El momento del despegue, el punto de no retorno, se produjo a raíz del editorial conjunto de los periódicos de estricta obediencia catalana bajo el altisonante título de La dignidad de Cataluña, aunque el texto estatuario tan sólo hubiese sido aprobado por el 36% de los catalanes con derecho a voto. El texto apremiaba al Tribunal Constitucional a respetar su integridad. La pieza periodística sin precedentes se cocinó desde La Vanguardia. Los redactores fueron Enric Juliana, subdirector, y el entonces colaborador de El Periódico Juan José López Burniol. Sorprendentemente -si aún cabe la sorpresa- éste último había publicado el artículo Fin de trayecto personal, en el que abjuraba diciendo: «Mi crítica al Estatut no se basa, por tanto, en la inconstitucionalidad de éste o de aquel precepto, sino en el espíritu que lo informa. Éste supone un triunfo del ideario nacionalista. Respeto esta opción, legítimamente amparada por el 90% de los diputados del Parlament, pero no la comparto. Por consiguiente, ésta ya no es mi guerra». En la actualidad, López Burniol colabora en La Vanguardia con total credibilidad.

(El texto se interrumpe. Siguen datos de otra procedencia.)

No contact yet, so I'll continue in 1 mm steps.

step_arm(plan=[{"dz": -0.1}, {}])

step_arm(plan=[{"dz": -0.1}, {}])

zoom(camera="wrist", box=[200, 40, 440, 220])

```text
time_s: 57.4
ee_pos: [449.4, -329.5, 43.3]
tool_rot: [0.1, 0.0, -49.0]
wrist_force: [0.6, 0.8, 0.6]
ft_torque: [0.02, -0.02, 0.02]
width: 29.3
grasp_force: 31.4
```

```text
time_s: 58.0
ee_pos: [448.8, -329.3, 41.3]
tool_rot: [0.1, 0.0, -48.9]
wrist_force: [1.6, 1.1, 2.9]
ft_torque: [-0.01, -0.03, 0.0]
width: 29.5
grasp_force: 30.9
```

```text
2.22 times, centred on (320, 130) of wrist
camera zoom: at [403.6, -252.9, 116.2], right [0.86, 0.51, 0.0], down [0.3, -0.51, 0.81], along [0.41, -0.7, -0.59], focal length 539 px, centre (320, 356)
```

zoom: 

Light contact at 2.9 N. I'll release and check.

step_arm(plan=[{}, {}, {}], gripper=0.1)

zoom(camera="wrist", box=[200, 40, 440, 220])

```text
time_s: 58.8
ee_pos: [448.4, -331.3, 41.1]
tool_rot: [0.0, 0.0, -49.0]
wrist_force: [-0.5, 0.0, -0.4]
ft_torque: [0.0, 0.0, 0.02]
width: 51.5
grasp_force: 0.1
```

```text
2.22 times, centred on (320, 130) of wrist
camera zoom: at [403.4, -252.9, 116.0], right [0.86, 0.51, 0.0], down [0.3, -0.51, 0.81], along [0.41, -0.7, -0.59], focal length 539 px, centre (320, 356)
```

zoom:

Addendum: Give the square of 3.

A partir de aquí los acontecimientos se precipitaron hasta llegar al 11 de septiembre y la magna manifestación. El editorial del día siguiente reseñó que «un millón y medio de personas colapsaron ayer el centro de Barcelona en una manifestación de carácter independentista, la más masiva en la historia de Catalunya». Una cifra, sin restarle un ápice de importancia, que responde más a la épica que a la simple realidad.

Pero como le dijo el conde de Godó a su estrella mediática, Pilar Rahola -quien explica una y otra vez cómo «el Rey me tocó la teta»-, «somos pura centralidad. Nuestros electores son nuestros lectores». O como diría Groucho Marx: «Éstos son mis principios, pero si no le gustan tengo otros».